Selected text:
Since becoming president on January 30, 1994, Lamine Zeroual has taken significant steps that point toward “reconciliation” between the state and its Islamist opponents. Zeroual has moved to establish his authority, notably by appointing a new government and reshuffling the military command in the spring. His advent to the head of state represents the best prospect of a resolution of Algeria’s political crisis since it burst open in October 1988.

The crisis in Algeria is profound and multi-faceted, but it is the political dimension which is fundamental. No strategy of economic reform can be successfully undertaken, let alone bear fruit, while the political framework — the state itself — is in flux. Only internal political forces can achieve a durable resolution of the political crisis. A definitive victory for one side or another is not a prospect. The army has failed to crush the rebellion of the Islamist opposition, and the rebellion has failed to mount a challenge on a scale which might overthrow the state.

The brutal test of strength which has been taking place, however, has done immense damage to the state. It has lost the allegiance of the bulk of the population as well as the ability to maintain order, let alone implement policies. Either stability will be restored through functional compromise, or the state will continue to disintegrate. Zeroual’s accession to the top post makes a functional compromise between the Algerian state and the armed rebellion a possibility for practical politics.

The guerrilla war that the most determined elements of the Islamist opposition have waged since 1992 is a response to the behavior of the state. The regime adopted a pluralist constitution in February 1989, then allowed Islamist parties to form (in violation of the spirit of the law on political associations of July 1989). It then allowed the most dynamic of these parties, the Islamic Salvation Front (Front Islamique du Salut, FIS), to win local and regional elections in June 1990 and the first round of the national legislative elections in December 1991. But a month later, in January 1992, it suspended the electoral process, and in March it banned the FIS altogether.

Requirement 1:
Provide the full wording of the selected text, which begins "Since becoming president".

Stored data:

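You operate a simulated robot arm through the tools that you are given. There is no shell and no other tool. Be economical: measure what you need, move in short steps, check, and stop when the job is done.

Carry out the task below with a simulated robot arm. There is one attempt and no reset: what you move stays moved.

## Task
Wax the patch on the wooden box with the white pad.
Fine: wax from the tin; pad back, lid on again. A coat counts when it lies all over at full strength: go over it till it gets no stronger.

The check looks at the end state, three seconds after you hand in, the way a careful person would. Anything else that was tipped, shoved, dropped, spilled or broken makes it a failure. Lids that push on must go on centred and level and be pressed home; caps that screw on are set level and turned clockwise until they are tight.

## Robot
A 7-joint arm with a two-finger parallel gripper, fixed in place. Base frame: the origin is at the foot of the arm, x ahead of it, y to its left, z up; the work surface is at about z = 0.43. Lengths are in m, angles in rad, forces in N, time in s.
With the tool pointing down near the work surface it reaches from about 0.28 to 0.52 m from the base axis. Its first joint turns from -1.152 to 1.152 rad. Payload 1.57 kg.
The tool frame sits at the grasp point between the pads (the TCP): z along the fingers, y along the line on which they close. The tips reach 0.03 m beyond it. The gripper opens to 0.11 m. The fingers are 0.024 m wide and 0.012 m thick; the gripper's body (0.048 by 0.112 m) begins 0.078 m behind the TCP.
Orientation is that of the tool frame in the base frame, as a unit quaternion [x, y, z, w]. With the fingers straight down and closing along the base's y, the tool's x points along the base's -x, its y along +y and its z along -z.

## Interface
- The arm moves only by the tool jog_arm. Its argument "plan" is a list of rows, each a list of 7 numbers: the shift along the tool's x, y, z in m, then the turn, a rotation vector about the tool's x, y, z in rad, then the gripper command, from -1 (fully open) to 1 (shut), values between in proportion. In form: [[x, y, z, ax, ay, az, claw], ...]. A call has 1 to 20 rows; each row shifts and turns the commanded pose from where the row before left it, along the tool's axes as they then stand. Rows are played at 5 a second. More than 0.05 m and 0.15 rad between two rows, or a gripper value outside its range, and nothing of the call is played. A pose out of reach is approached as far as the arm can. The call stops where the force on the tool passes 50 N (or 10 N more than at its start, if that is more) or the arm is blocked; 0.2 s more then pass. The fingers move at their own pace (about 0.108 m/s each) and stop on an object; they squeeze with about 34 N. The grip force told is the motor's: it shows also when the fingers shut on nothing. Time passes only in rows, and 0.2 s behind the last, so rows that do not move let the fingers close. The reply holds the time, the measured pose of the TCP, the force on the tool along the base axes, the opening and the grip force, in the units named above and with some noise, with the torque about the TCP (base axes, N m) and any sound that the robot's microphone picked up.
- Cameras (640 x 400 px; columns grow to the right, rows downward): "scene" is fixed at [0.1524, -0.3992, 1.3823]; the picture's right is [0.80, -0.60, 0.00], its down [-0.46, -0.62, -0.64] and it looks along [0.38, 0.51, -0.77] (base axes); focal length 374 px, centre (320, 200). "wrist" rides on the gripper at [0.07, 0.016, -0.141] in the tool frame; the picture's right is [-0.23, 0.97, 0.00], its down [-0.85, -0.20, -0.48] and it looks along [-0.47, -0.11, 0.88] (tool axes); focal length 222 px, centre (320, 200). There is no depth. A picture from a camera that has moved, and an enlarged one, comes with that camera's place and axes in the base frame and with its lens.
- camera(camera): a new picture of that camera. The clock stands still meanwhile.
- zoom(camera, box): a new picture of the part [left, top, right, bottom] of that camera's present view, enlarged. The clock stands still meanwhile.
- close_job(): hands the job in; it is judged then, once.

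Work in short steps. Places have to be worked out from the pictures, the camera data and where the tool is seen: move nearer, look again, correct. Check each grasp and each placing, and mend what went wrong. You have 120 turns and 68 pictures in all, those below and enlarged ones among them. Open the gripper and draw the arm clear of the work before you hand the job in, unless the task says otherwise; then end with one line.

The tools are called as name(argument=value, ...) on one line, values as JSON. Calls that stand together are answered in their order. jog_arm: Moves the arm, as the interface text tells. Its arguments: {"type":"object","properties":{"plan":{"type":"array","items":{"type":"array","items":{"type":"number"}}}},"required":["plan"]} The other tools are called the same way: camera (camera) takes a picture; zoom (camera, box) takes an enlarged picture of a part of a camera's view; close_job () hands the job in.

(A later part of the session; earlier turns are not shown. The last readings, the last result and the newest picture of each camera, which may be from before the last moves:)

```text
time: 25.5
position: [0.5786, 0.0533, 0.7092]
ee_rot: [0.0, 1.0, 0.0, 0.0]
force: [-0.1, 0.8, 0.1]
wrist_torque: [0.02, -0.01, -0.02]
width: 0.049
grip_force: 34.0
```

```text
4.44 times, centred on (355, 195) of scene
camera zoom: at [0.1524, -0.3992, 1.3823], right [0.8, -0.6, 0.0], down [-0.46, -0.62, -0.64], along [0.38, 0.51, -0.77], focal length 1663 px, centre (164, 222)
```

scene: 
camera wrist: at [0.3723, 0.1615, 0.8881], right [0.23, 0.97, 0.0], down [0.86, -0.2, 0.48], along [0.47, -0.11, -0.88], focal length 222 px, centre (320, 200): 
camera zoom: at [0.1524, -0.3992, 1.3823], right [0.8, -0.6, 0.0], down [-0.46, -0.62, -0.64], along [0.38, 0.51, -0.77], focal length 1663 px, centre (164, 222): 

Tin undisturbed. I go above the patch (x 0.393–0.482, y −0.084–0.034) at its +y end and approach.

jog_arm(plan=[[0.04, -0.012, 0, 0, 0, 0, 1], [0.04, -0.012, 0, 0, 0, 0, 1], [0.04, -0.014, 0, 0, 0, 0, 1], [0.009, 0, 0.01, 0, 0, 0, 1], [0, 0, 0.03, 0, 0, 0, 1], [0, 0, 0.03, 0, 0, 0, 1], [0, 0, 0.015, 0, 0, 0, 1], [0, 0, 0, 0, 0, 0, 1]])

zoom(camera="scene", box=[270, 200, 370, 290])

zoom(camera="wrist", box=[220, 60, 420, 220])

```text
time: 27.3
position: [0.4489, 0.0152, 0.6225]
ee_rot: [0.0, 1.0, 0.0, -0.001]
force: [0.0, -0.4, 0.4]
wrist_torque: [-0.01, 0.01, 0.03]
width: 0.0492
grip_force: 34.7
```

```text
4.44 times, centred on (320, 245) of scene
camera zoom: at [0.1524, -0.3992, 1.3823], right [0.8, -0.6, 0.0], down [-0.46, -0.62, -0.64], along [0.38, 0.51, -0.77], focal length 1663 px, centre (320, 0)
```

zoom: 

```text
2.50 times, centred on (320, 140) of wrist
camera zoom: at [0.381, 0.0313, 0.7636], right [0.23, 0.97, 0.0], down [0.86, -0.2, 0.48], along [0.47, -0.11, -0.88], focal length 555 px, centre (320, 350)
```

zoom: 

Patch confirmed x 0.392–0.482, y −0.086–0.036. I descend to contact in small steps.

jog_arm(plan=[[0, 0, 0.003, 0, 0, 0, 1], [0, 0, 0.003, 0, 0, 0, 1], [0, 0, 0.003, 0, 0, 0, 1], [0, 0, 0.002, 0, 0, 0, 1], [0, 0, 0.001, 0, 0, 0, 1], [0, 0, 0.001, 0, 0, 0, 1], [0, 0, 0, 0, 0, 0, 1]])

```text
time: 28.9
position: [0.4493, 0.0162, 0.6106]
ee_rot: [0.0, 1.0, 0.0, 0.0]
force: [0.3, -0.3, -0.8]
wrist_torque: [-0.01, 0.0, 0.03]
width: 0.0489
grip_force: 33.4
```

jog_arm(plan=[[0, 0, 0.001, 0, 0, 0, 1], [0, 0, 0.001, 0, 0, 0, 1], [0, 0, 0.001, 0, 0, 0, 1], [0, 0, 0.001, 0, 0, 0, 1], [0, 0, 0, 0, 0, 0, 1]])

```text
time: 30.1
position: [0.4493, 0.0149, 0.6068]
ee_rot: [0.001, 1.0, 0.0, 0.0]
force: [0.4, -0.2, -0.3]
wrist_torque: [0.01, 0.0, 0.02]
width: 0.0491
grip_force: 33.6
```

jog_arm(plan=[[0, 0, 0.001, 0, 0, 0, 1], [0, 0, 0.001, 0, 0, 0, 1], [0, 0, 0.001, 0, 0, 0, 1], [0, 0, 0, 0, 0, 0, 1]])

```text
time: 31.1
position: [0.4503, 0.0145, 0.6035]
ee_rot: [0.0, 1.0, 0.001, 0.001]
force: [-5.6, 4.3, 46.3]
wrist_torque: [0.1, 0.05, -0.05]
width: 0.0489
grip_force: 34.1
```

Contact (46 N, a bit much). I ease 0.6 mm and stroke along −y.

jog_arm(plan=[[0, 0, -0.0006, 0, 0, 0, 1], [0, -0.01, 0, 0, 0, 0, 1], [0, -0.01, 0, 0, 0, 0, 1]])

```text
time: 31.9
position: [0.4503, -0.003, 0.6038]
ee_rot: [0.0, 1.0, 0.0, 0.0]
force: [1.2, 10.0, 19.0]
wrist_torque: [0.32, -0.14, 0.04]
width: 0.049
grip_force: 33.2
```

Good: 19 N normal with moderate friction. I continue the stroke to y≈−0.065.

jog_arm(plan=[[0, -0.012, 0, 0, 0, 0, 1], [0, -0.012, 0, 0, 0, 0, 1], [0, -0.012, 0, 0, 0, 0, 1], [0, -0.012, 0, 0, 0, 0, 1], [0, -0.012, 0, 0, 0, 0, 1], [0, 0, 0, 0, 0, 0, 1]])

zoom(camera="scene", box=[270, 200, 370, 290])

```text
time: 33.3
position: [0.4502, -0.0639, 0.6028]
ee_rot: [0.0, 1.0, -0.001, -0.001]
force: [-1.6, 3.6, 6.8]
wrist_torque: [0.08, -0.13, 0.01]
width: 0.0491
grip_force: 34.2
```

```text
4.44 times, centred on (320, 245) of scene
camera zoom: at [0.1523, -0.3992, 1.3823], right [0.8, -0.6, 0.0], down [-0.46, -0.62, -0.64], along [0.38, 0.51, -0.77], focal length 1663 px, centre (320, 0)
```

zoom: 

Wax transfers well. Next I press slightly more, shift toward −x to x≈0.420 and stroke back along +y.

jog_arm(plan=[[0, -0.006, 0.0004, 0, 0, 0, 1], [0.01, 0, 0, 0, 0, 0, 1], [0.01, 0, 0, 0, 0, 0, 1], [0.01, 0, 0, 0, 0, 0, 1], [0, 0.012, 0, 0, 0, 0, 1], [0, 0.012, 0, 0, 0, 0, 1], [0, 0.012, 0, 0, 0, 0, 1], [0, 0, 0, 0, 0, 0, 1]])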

Requirement 2:
Reproduce exactly the lines from the line with "Wax the patch" through the line with "## Interface", both end lines included, and only those lines.

Written answer 1:
Since becoming president on January 30, 1994, Lamine Zeroual has taken significant steps that point toward “reconciliation” between the state and its Islamist opponents. Zeroual has moved to establish his authority, notably by appointing a new government and reshuffling the military command in the spring. His advent to the head of state represents the best prospect of a resolution of Algeria’s political crisis since it burst open in October 1988.

The crisis in Algeria is profound and multi-faceted, but it is the political dimension which is fundamental. No strategy of economic reform can be successfully undertaken, let alone bear fruit, while the political framework — the state itself — is in flux. Only internal political forces can achieve a durable resolution of the political crisis. A definitive victory for one side or another is not a prospect. The army has failed to crush the rebellion of the Islamist opposition, and the rebellion has failed to mount a challenge on a scale which might overthrow the state.

The brutal test of strength which has been taking place, however, has done immense damage to the state. It has lost the allegiance of the bulk of the population as well as the ability to maintain order, let alone implement policies. Either stability will be restored through functional compromise, or the state will continue to disintegrate. Zeroual’s accession to the top post makes a functional compromise between the Algerian state and the armed rebellion a possibility for practical politics.

The guerrilla war that the most determined elements of the Islamist opposition have waged since 1992 is a response to the behavior of the state. The regime adopted a pluralist constitution in February 1989, then allowed Islamist parties to form (in violation of the spirit of the law on political associations of July 1989). It then allowed the most dynamic of these parties, the Islamic Salvation Front (Front Islamique du Salut, FIS), to win local and regional elections in June 1990 and the first round of the national legislative elections in December 1991. But a month later, in January 1992, it suspended the electoral process, and in March it banned the FIS altogether.

Written answer 2:
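Wax the patch on the wooden box with the white pad.
Fine: wax from the tin; pad back, lid on again. A coat counts when it lies all over at full strength: go over it till it gets no stronger.

The check looks at the end state, three seconds after you hand in, the way a careful person would. Anything else that was tipped, shoved, dropped, spilled or broken makes it a failure. Lids that push on must go on centred and level and be pressed home; caps that screw on are set level and turned clockwise until they are tight.

## Robot
A 7-joint arm with a two-finger parallel gripper, fixed in place. Base frame: the origin is at the foot of the arm, x ahead of it, y to its left, z up; the work surface is at about z = 0.43. Lengths are in m, angles in rad, forces in N, time in s.
With the tool pointing down near the work surface it reaches from about 0.28 to 0.52 m from the base axis. Its first joint turns from -1.152 to 1.152 rad. Payload 1.57 kg.
The tool frame sits at the grasp point between the pads (the TCP): z along the fingers, y along the line on which they close. The tips reach 0.03 m beyond it. The gripper opens to 0.11 m. The fingers are 0.024 m wide and 0.012 m thick; the gripper's body (0.048 by 0.112 m) begins 0.078 m behind the TCP.
Orientation is that of the tool frame in the base frame, as a unit quaternion [x, y, z, w]. With the fingers straight down and closing along the base's y, the tool's x points along the base's -x, its y along +y and its z along -z.

## Interface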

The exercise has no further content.